Every year as Thanksgiving approaches, I have mixed feelings. Not about the giving thanks part. It’s just that I’m something of a procrastinator, a very BAD planner, and a lousy housekeeper. And I have ankle issues. Talo-calcaneal coalition, for those of you who like big words. In little words, it just means my feet hurt a lot, especially when I stand on them all day in the kitchen. Or anyplace else, for that matter.

On Monday, my friend Judy asked me what we were doing for Thanksgiving. “Sheesh,” I told her. “That’s not until Thursday.” She smiled. I haven’t known her very long, but she’s already figuring me out. Planning is painful. I’d rather just work things out as I go along. Life so rarely cooperates with plans, why go to all the trouble of making them when you’re probably going to end up winging it anyway?

But some things are simply not optional. So Wednesday morning I got up and made my plans. It wasn’t easy, but it had to be done. They went something like this:

  • Go to chemistry class.
  • Go to store.
  • Buy lots of food.
  • Compel (beg, if necessary) someone to unload car.
  • Put food away.
  • Rest.
  • (Thursday) Cook food.
  • Excavate dining room table.
  • Eat.
  • Put away leftovers.
  • Rest.

I text-messaged the kids. “Text me your favorite Thanksgiving foods.” Delegation is an important skill.

Of course, instead of attending my chemistry class I ended up getting only halfway to school before turning around and going back to the house and then all the way out to Cornelius to take Jeff his socket set so he could change the tire that had blown out on the truck two hours earlier. Who knew the lug wrench that came with it wasn’t the right size? Or that two different roadside assistance guys wouldn’t have the proper tools either? And, you see what I mean about plans? (Jeff’s certainly weren’t going well!)

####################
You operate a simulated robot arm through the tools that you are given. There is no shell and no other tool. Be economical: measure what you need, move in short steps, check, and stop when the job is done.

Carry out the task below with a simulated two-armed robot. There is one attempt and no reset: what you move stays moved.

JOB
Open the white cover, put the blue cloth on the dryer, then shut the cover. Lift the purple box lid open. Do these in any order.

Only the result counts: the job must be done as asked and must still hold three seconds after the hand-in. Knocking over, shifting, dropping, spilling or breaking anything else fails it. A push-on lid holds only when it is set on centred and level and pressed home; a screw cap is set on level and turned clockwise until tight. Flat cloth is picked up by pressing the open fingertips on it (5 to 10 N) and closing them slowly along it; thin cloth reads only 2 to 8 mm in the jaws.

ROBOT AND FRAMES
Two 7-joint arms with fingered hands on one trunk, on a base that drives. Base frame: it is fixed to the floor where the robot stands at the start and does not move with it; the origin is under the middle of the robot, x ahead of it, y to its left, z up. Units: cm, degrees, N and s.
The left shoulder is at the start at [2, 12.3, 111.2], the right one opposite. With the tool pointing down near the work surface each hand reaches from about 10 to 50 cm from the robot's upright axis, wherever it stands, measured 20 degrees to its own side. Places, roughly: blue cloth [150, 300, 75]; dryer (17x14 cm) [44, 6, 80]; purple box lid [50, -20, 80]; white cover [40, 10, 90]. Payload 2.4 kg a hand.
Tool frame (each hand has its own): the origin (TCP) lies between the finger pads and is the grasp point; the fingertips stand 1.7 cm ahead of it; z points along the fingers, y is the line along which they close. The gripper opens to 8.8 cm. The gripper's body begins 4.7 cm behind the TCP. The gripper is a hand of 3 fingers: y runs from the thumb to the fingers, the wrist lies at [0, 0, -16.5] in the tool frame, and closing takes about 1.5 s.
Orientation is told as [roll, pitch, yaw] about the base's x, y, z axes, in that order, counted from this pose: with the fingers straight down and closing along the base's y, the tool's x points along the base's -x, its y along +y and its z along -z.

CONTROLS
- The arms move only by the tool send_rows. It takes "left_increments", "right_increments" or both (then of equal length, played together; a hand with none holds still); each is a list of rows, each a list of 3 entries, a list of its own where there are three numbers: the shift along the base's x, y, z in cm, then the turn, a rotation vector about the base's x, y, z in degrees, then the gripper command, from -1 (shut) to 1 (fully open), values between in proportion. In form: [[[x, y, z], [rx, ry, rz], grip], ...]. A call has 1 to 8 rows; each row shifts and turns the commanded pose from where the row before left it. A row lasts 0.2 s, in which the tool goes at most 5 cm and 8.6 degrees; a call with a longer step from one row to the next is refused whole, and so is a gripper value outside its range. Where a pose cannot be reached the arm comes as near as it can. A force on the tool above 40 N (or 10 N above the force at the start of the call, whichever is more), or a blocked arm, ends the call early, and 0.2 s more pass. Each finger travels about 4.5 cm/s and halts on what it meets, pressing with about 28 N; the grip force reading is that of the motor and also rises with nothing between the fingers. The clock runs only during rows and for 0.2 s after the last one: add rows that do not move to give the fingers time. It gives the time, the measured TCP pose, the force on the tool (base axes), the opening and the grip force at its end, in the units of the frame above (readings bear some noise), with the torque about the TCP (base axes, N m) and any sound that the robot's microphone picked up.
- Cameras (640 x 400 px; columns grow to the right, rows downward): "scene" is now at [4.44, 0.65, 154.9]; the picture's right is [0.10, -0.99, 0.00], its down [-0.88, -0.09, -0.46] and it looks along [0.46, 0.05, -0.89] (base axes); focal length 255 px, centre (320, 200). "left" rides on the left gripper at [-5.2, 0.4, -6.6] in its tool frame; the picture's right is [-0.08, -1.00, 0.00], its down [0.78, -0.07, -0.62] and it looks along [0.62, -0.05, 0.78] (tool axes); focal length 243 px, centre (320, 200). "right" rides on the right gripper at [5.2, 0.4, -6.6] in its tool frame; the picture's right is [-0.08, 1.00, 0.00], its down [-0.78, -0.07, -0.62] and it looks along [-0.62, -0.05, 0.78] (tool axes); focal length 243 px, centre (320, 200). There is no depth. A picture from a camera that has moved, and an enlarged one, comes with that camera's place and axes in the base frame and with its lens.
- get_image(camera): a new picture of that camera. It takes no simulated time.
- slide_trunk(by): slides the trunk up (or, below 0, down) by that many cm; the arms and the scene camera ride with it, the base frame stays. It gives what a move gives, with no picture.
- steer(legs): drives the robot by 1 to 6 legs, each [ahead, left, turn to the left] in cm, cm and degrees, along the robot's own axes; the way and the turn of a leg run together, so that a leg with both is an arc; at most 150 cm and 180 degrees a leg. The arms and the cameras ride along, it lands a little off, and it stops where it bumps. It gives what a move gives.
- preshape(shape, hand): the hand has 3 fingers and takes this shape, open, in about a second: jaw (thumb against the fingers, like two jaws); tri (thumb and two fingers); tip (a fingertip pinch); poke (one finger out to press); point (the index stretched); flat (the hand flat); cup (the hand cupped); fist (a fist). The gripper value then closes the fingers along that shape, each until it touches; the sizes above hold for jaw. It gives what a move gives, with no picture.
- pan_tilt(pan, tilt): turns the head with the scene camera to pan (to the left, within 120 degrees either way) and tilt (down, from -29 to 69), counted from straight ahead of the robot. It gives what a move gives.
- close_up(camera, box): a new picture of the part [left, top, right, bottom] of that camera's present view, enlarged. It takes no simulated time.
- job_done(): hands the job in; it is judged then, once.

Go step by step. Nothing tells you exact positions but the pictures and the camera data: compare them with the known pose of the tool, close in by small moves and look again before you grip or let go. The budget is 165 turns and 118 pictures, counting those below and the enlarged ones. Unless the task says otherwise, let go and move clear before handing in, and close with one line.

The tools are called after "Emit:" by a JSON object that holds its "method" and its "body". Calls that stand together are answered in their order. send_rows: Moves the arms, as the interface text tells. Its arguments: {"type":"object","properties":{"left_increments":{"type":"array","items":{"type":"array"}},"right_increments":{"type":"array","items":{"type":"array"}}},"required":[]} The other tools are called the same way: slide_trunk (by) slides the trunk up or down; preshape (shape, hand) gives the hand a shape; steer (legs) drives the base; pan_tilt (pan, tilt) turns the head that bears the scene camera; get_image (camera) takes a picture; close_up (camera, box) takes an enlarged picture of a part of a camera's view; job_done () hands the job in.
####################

By the time I got to WinCo, the kids had text messaged me various components of what actually ended up being a complete Thanksgiving menu, and all I had to do was locate all of the proper ingredients. Which wasn’t as easy as it sounded, due to the massive throngs of people crowding the aisles of WinCo. Apparently I’m not the only procrastinator in town.

I found myself wishing briefly that the pilgrims could have just settled for a simple picnic lunch. Peanut butter and jelly sandwiches, maybe, with chocolate milk. For dessert, s’mores, toasted over the campfire.

But now that it’s all over, the food’s put away and the dishes are mostly washed and the moaning about overfilled stomachs has subsided, I find myself feeling thankful even for the long day of cooking. In addition to the obvious, that we have the luxury of being able to enjoy a little abundance occasionally, with a table to eat around and a roof over our heads, it’s fun having a grown daughter to giggle with in the kitchen while we cook. And rewarding, to cook for boys who’ve been out on their own for a while. I can remember when getting the food IN them was the biggest challenge of all. That’s sure not a problem any more! The banter around the table, of siblings finally old enough to actually like each other, makes a Mom’s heart glad. And spending a whole day with family and special friends – no work, no classes, no studying – is a nice change of pace.

I’m happy. I have a lot to be happy about. Life is good.

And I won’t need to cook again for at least three days. Hey, maybe the pilgrims had the right idea after all.